#### [Direction A]
In the supplied text, find "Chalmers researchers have" and reproduce everything up to and including "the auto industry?".
#### [Direction B]
Your answer continues the supplied text from its final sentence.

#### [Supplied text]
────────────────────────────────────────

Published earlier this year, this report profiles the work at Chalmers University in Sweden.
"At least ten percent of the electricity produced in South Africa is used to crush and grind rock. This statistic is but one metric of the importance of the mining industry to the country's economy. Herein lies the great value of the efforts on the part of two Chalmers students to make the world's largest platinum mines more efficient.
Most people think of gold or diamonds, but in recent years platinum extraction has emerged as the flagship of the South African mining industry. Platinum and a handful of related metals generate the largest export revenues, create the most jobs and make the largest contribution to the national economy.
Today South Africa is responsible for three quarters of global platinum extraction. The country has thereby grown increasingly dependent on the recession-sensitive global automotive industry, as the majority of the metal is used for catalytic converters in automobiles. A town called Mokopane, roughly 300 kilometers north of Johannesburg, is home to the world's largest and most modern platinum mine. Here, the ore is mined in four large open pits and processed in a plant that handles 900 tons per hour. It is here that Magnus Evertsson, professor in Product Development at Chalmers, has made nearly a dozen visits since 2010. And he has seen a plant with major problems:
“The mine owners are using new, more energy-efficient technology to crush and grind the ore. But the multi-billion dollar facility has only been able to run at 60 percent of its planned capacity.”
Chalmers researchers have paired up with the University of Cape Town in an effort to improve the process.
"Comprehending the plant has presented a major challenge. But now we have a better understanding."
Magnus Evertsson has drawn the conclusion that the problem stems not from the new technology itself, but rather the staff's ability to monitor and control the complex processes of crushing and grinding. Could there be lessons to be drawn from the auto industry?
"I was influenced by the ideas of Lean Production - the Toyota-inspired method of streamlined manufacturing. There are methods for measuring equipment effectiveness that might apply here as well,” he says.
This ‘half-baked thought’ soon emerged as a suitable idea for a thesis project. So it was that Magnus recruited Anton Kullh and Josefine Älmegran from the Quality and Operations Management Masters Program to spend the 2012 autumn term in South Africa. During their joint degree project, they created a ‘management tool’ to help production management understand how the crushing process works and what is required to improve it.
"In a continuous flow of several hundred tons an hour, the usual way of measuring quality will not work," explains Anton Kullh when I meet both of them a few weeks after his return to Gothenburg. The entire endeavor worked out so well that Anglo American, one of the world's largest mining companies, is now considering introducing this methodology at its other South African plants as well -- and perhaps even in other countries.
"It's very encouraging to receive confirmation that we actually accomplished something," says Josefine Älmegran.
"According to the company, this was the first time that students have done something that could be directly applied to production."

────────────────────────────────────────

#### [Supplied entries]
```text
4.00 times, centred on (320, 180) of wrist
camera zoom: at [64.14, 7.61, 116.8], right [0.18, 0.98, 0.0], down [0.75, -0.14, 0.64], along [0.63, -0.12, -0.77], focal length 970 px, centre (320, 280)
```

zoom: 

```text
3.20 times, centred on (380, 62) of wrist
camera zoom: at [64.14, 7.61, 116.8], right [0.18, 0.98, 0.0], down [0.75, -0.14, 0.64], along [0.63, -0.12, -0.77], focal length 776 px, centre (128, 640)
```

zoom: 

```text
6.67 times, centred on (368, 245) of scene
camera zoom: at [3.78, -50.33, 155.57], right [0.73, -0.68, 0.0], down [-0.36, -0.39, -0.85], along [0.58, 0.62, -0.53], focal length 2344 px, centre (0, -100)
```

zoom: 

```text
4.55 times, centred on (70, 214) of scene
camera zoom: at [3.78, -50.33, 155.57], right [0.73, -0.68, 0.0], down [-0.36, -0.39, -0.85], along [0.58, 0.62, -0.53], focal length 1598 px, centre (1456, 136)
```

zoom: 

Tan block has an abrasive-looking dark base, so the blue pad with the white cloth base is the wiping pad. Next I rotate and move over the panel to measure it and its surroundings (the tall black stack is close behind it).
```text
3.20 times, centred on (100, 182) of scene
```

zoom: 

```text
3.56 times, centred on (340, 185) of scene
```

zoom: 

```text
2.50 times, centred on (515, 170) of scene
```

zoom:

────────────────────────────────────────

#### [Exercise response A]
Chalmers researchers have paired up with the University of Cape Town in an effort to improve the process.
"Comprehending the plant has presented a major challenge. But now we have a better understanding."
Magnus Evertsson has drawn the conclusion that the problem stems not from the new technology itself, but rather the staff's ability to monitor and control the complex processes of crushing and grinding. Could there be lessons to be drawn from the auto industry?

#### [Exercise response B]
Their first impression of the facility was one of "incalculable magnitude." A seeming maze of conveyor belts that move between different ore crushers and mills in an area totaling over one square kilometer. Also impossible to calculate is the amount of data product management can obtain from the advanced production process data system. Everything from weight and flows to temperature, particle size and the power consumption of the numerous process steps are measured and recorded -- the number of data points is close to 400,000!
"But what do all the numbers mean and what values are of interest? These were some of the questions that we were trying to answer," says Josefine Älmegran.
By identifying a number of key figures, they were able to create a management tool which now provides production management with real-time information about how the crushing process is progressing. Both students describe the cooperation with the company's technical staff as totally unpretentious. The company is already using some of the key figures they highlighted in its strategy to increase efficiency. The management tool as a whole will be evaluated in the spring. And, of course, Josefine Älmegran and Anton Kullh hope that once the tool has completed the development stage, it will gradually go on to find full-scale application.
Their stay in the country coincided with the worst labor dispute in the South African mining industry since the fall of Apartheid -- a conflict which incidentally had platinum mining at its epicenter. Tens of thousands of workers went on wildcat strikes for higher wages and mining companies responded with mass dismissals. Over 40 people died in violent clashes between demonstrators and police.
The facility at Mokopane, however, was not involved -- the strikes were concentrated at mines performing underground work. But the labor dispute and the massive staff cuts that several mining companies have since announced still represent a signal that the essential mining industry is facing major changes.
Magnus Evertsson points out that mining companies in South Africa have traditionally played an important role as a creator of jobs -- hardly any work has been seen as so unimportant as to not lead to a job.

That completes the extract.